**CHALLENGE 1:** I need one stretch of the text excerpt verbatim, from "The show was" to "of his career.".
**CHALLENGE 2:** Supply the part of the text excerpt that comes after its last sentence.

— Start TEXT EXCERPT —

The Beverly Hillbillies was an American sitcom that aired on CBS on September 26th, 1962, and ran for nine seasons until it eventually ended on March 23rd, 1971. Audiences fell in love with the zany cast of characters and were perpetually amused by the clever writing and hilarious acting. This classic sitcom may have ended decades ago, but it remains incredibly popular among dedicated fans, and it has had a great impact on following television shows.
The show was created by Paul Henning, who came up with the clever idea of a rural family existing in an upper-class community while on visiting Civil War battle sites in the South. In its early stages, Henning at first imagined placing the Clampett family in New York, but after toying with the idea, he decided to place them in California. And so the Beverly Hillbillies were born! While Paul Henning helped create shows like Petticoat Junction and Green Acres, The Beverly Hillbillies was the crowning jewel of his career.
The show begins with the Clampett family, an impoverished family of hillbillies who live in the mountains. Character Joe Clampett discovers a swamp rich in oil while hunting one day, and a surveyor from an oil company offers them $25 million to drill on their land. Suddenly rich, the family moves to Beverly Hills, California. The rustic and unsophisticated lifestyle of the Clampetts clashes with the socialites of Beverly Hills, but they bring a homely set of morals that sometimes changes the upper-class people for the better.
The witty premise of the show drew in viewers of all economic backgrounds. While hillbillies have often been looked down upon by wealthier members of society, the show taught many people to appreciate the simpler things in life, as well as to not underestimate people just because they don’t have an impressive career or educational background.
Of course, while the show did offer some insightful morals, the chief reason audience members were so enraptured by The Beverly Hillbillies was the show’s fast-paced comedy. Viewers from all over the country loved to tune in to the latest crazy shenanigans of the Clampett family. While the show appeared light and silly to audience members, however, there was a lot going on behind the scenes.

— End TEXT EXCERPT —
— Start DATA LINES —

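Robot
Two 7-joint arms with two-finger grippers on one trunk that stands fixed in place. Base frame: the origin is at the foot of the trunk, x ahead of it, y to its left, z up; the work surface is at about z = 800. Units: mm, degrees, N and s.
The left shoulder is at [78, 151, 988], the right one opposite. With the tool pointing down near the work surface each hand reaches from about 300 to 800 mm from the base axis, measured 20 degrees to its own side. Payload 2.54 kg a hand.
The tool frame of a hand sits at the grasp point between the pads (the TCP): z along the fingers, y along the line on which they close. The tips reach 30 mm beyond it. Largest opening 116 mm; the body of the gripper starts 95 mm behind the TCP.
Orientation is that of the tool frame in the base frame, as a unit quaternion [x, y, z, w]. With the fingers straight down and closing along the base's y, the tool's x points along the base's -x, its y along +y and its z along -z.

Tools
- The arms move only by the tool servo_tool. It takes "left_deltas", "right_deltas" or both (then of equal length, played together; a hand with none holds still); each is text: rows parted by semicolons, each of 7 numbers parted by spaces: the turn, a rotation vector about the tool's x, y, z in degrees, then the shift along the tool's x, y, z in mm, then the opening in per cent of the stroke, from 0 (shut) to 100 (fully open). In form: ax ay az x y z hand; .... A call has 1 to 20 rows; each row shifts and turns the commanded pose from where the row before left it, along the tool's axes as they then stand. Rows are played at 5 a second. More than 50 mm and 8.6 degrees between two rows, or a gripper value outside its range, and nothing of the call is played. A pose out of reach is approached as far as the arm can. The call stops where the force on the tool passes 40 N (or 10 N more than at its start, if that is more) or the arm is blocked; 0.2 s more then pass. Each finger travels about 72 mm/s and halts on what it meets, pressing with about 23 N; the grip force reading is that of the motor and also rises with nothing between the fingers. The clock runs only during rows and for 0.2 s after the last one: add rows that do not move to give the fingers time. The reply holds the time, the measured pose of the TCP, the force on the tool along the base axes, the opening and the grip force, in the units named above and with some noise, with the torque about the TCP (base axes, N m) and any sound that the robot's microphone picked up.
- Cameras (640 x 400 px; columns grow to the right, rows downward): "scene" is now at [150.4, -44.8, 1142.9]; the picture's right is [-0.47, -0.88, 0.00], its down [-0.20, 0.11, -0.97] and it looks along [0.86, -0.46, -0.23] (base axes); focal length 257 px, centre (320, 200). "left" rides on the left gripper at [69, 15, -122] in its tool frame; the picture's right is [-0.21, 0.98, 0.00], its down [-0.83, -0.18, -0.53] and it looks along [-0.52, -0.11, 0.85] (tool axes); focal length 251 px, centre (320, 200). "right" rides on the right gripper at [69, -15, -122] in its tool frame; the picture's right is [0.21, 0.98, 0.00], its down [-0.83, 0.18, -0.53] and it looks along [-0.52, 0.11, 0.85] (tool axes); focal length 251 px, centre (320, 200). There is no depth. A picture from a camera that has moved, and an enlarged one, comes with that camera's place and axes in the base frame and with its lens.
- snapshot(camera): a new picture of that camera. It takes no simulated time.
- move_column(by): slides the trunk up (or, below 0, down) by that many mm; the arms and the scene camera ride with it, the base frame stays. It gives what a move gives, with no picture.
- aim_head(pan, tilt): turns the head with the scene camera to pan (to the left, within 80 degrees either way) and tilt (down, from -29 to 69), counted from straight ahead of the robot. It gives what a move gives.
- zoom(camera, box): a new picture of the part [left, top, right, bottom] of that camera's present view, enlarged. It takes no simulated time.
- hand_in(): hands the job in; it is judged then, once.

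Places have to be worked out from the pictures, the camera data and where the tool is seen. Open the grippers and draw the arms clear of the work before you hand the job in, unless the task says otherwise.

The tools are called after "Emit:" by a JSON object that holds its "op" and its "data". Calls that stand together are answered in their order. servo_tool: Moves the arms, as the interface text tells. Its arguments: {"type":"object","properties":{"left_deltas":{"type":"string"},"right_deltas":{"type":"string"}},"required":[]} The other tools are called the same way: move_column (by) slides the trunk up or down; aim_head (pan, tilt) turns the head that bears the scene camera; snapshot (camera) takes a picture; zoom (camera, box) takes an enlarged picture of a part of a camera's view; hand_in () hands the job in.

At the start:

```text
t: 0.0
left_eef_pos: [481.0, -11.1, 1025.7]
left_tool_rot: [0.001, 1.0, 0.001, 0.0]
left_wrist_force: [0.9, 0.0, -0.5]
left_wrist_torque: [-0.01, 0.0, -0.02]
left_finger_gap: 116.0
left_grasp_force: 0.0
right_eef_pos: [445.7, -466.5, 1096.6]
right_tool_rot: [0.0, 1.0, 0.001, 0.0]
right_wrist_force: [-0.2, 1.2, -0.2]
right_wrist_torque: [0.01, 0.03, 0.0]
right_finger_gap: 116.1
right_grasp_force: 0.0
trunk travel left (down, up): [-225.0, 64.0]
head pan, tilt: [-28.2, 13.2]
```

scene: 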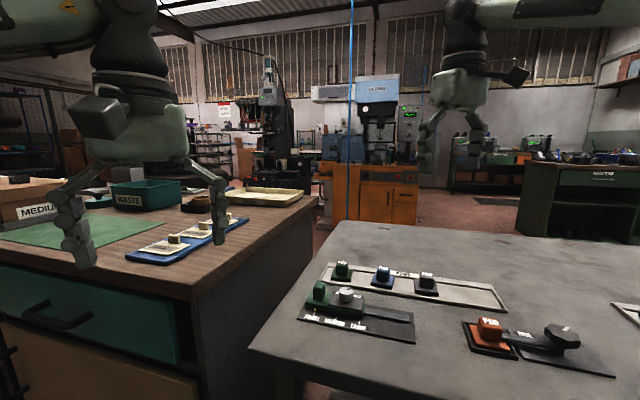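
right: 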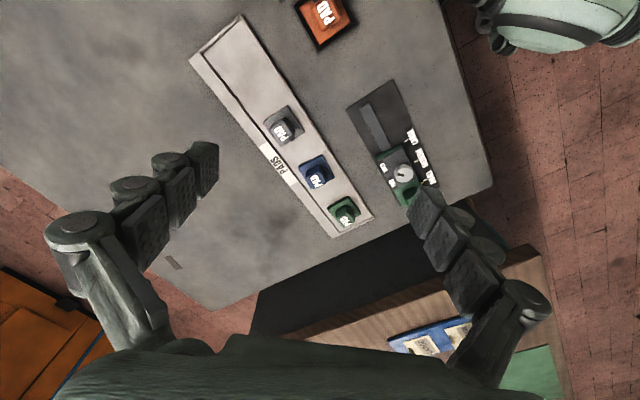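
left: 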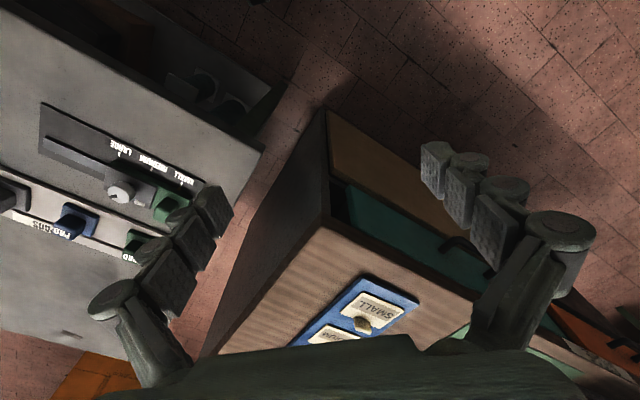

— End DATA LINES —

**TASK RESULT 1:**
The show was created by Paul Henning, who came up with the clever idea of a rural family existing in an upper-class community while on visiting Civil War battle sites in the South. In its early stages, Henning at first imagined placing the Clampett family in New York, but after toying with the idea, he decided to place them in California. And so the Beverly Hillbillies were born! While Paul Henning helped create shows like Petticoat Junction and Green Acres, The Beverly Hillbillies was the crowning jewel of his career.

**TASK RESULT 2:**
In today’s video, we’re going to take a look at the surprising behind the scenes secrets of The Beverly Hillbillies. Make sure you stick around, because we’re also going to reveal one of the grisly secrets behind the show’s iconic mansion!
Critics Weren’t a Fan of the Show
Today, The Beverly Hillbillies is still legendary for its popularity. While many shows lose their luster over time, The Beverly Hillbillies remained a household favorite for its nine years on television. Audiences adored the show. However, the same couldn’t be said for critics, who often bashed the show for its low-brow humor. Most critics thought that the show wasn’t funny at all, and one even described it as being “painful to sit through.” Despite these claims, however, the show still earned seven Primetime Emmy Award nominations.
The only thing both fans and critics could agree on was the feature film, created thirty years after the show ended. While audiences weren’t as disgusted by the film as critics, they still didn’t like it nearly as much as the beloved series.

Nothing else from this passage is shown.